At first, girls were leery to come to the center, especially after so many had been told not to tell anyone about their pregnancy and just get an abortion, Simon said.
“Those girls really needed so much help … it was time we started to do something,” Simon said. “They really did not want to have an abortion. Their classmates knew they were pregnant, but they were bold enough to say they’ve been to the center. … Years later they’d come back,” with their children to say thank you.
While the location, leadership and name has changed, the work is the same, Edwards said.
She still gets teary-eyed recalling a young woman who came to Life Choices, confused and scared about what to do with her unborn child.
“Sometimes they just hit you differently, there’s a connection.

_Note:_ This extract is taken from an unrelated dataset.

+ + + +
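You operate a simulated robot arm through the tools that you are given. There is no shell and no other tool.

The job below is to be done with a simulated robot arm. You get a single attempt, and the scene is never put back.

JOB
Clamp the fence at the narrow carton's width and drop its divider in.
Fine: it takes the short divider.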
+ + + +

I would say for me, probably it was a young woman who had a career, she was working here in town and she found herself pregnant with a married man’s baby and he was threatening her and it was bad,” Edwards said. “She came to see us, and she was considering an abortion but wanted an ultrasound first … when she saw that screen, she said, ‘I can’t do that.’ She chose, come what may, she was going to have her baby.”

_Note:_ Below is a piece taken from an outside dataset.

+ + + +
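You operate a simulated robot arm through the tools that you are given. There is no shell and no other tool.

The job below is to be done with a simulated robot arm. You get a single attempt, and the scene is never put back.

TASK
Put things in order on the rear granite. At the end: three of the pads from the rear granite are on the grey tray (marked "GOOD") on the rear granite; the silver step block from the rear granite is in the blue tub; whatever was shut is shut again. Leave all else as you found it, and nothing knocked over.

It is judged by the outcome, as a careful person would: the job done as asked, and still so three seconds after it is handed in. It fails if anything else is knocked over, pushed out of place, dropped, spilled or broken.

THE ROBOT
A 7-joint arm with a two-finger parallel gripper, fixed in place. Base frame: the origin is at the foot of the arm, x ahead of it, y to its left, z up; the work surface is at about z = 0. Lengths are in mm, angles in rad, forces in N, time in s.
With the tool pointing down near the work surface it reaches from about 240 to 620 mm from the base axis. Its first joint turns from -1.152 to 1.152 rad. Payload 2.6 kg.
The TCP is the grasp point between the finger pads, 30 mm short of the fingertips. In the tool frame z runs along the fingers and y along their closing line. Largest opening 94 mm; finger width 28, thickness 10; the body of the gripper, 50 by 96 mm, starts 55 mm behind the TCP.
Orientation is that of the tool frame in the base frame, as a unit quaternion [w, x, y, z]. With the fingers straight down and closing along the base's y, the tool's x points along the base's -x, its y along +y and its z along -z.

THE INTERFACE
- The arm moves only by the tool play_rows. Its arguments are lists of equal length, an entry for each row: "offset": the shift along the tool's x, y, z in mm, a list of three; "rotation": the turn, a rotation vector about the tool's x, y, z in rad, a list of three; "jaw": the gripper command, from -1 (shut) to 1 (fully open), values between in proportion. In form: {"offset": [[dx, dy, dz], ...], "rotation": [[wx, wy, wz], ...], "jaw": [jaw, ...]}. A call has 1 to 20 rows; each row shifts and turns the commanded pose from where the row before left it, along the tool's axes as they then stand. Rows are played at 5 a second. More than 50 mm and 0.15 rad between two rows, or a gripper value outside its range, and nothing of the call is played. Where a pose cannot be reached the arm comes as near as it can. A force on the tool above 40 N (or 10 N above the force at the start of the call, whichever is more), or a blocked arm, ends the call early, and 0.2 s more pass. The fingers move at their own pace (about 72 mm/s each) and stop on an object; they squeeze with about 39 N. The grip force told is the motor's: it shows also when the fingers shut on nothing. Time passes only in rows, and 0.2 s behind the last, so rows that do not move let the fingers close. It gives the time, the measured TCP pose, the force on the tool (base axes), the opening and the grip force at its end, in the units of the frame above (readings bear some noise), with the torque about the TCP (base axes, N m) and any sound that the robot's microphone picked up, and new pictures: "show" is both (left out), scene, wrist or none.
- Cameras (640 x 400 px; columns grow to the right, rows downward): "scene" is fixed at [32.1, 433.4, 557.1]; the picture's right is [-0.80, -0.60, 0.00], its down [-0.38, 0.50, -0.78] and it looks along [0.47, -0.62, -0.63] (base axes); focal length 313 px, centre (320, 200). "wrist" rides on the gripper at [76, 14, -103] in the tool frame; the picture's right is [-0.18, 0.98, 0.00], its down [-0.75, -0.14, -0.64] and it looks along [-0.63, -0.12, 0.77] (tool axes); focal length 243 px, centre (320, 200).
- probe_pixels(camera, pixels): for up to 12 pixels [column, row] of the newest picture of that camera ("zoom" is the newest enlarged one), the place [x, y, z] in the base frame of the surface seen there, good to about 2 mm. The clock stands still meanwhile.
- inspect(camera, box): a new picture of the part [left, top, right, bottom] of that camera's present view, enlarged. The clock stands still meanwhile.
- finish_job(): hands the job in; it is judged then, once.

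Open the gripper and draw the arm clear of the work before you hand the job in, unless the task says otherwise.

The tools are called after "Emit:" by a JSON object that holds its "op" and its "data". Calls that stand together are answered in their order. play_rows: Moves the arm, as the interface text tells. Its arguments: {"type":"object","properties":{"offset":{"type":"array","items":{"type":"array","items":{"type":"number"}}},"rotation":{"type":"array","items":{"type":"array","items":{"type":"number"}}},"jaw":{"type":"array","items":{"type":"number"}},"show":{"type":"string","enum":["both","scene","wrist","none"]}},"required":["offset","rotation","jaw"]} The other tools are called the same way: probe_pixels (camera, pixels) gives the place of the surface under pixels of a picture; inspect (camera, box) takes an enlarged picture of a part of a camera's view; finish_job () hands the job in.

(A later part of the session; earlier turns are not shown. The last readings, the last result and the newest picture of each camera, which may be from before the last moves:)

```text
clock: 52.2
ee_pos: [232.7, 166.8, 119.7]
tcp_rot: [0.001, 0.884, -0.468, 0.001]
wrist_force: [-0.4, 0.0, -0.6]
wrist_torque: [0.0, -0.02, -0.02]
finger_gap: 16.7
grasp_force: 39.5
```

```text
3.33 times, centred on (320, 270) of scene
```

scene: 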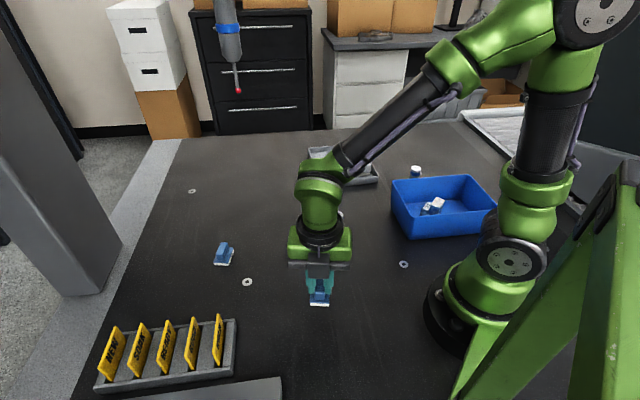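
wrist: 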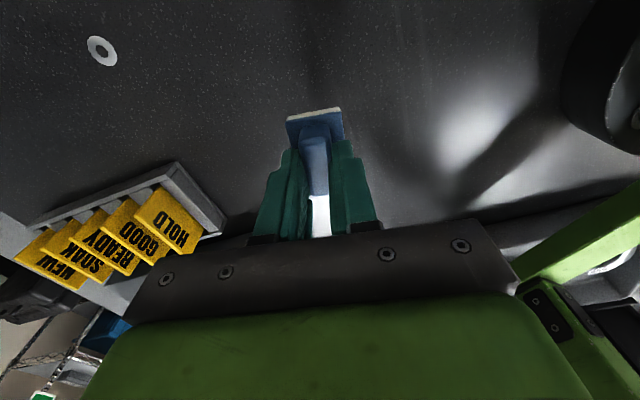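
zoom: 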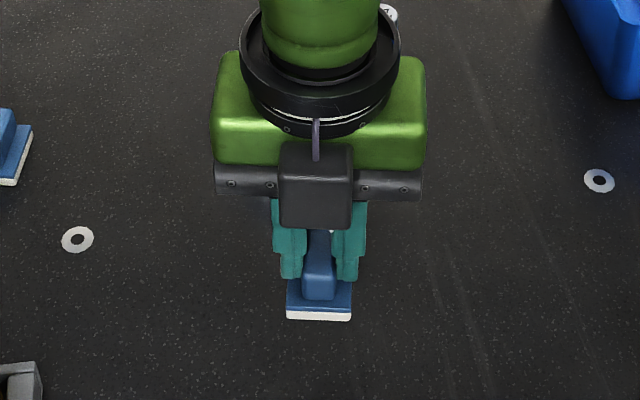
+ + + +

Edwards said the woman lost her job, moved back home with her family and is now married with a sibling for the baby she chose to keep.
This is what Life Choices continues to be about — educating young girls and women that they do indeed have a choice and that God is with them, Edwards said.
Life Choices offers free pregnancy tests and dialogue about the concerns of clients. They also offer a free ultrasound by a certified nurse up to 12 weeks into a pregnancy.
“We talk about how they are thinking and feeling about being pregnant, their support system, basically feeling them out on their situation, where they are. We ask if anyone is pressuring them about abortion,” Edwards said. “You love them, show them compassion and give them truth.”
With a staff of just six and Edwards the only full-time staff member, the organization still relies on volunteers and donations for the women who decide to keep their babies. The center currently is fully staffed with about eight to 10 volunteers, including Beth Boucher, liaison to St. Joseph Church.
“I have nothing but praise for the organization, they give women great support,” said Boucher, who is involved in several pro-life activities at St. Joseph. “We also have a spiritual adoption program during the school year in the fall. You spiritually adopt an unborn baby and pray every day (for them). We have a baby shower on Mother’s Day and bring the gifts to the … (Little Rock) Arkansas Pregnancy Resource Center,” and Life Choices.
What is most important to Edwards, the staff and volunteers, is not to stray from their spiritual roots. Edwards said the center is run solely on donations, not through any government assistance because that would force them to take a more secular approach.
“We’re not willing to make that sacrifice. Taking the Lord out of it just makes it pointless,” Edwards said. “We talk to them about their spirituality, the side effects of what an abortion can have on their relationship with the Lord. Yes, he is forgiving but can you forgive yourself? We do share the Gospel with them if it’s an open door for that. Typically it doesn’t happen in the first visit.”
While the center started with roots in the Catholic Church, it reaches out to all Christian denominations and is now an ecumenical outreach. Notable fundraisers include an annual fall banquet and the “Change for Life” baby bottle program, which reaches 40 area churches and Christian schools, including St. Joseph School.
“That’s one of the things I love about Life Choices — it gives us the opportunity to minister in ways the church can’t,” Edwards said. “We get to share the love of Jesus this way.”
For Edwards, who attends Fellowship Bible Church in Conway, the Christian faiths coming together for a common cause is just as much a blessing as getting to see the faces of the newborn babies she helped save.
“It totally blesses me. For me, it is a picture of what we could do if we would all unite together because I think that’s the power of Life Choices,” Edwards said.